CHALLENGE
Copy the part of the extract to read from the words "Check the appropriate" through the words "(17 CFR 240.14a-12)".

EXTRACT TO READ
UNITED STATES

SECURITIES AND EXCHANGE COMMISSION

WASHINGTON, D.C. 20549

 

FORM 8-K

CURRENT REPORT

Pursuant to Section 13 or 15(d) of the Securities Exchange Act of 1934

 

Date of Report (Date of Earliest Event Reported):  April 27, 2006

 

IOMEGA CORPORATION

(Exact Name of Registrant as Specified in its Charter)

 

 

Delaware                                                                    1-12333                                           86-0385884

(State or Other Jurisdiction                                 (Commission                           (IRS Employer

of Incorporation)                                         File Number)                         Identification No.)

 

 

10955 Vista Sorrento Parkway, San Diego, CA                                             92130

(Address of Principal Executive Offices)                                                          (Zip Code)

 

 

(858) 314-7000

(Registrant’s Telephone Number, Including Area Code)

 

Check the appropriate box below if the Form 8-K filing is intended to simultaneously satisfy the filing obligations of the registrant under any of the following provisions.

 

o Written communications pursuant to Rule 425 under the Securities Act (17 CFR 230.425)

 

o  Soliciting material pursuant to Rule 14a-12 under the Exchange Act (17 CFR 240.14a-12)

 

o  Pre-commencement communications pursuant to Rule 14d-2 (b) under the Exchange Act

 

(17 CFR 240.14d-2(b))

 

o  Pre-commencement communications pursuant to Rule 13e-4 (c) under the Exchange Act

 

(17 CFR 240.13e-4(c))

COLLECTED DATA
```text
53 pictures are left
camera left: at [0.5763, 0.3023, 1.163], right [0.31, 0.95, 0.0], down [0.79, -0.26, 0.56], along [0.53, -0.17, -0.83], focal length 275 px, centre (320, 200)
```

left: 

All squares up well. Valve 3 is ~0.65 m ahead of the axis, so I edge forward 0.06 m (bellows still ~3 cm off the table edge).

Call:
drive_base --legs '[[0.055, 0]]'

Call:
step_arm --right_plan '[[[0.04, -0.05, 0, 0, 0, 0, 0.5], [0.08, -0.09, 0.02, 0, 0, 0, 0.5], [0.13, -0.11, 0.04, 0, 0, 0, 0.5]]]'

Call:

EXPECTED ANSWER
Check the appropriate box below if the Form 8-K filing is intended to simultaneously satisfy the filing obligations of the registrant under any of the following provisions.

 

o Written communications pursuant to Rule 425 under the Securities Act (17 CFR 230.425)

 

o  Soliciting material pursuant to Rule 14a-12 under the Exchange Act (17 CFR 240.14a-12)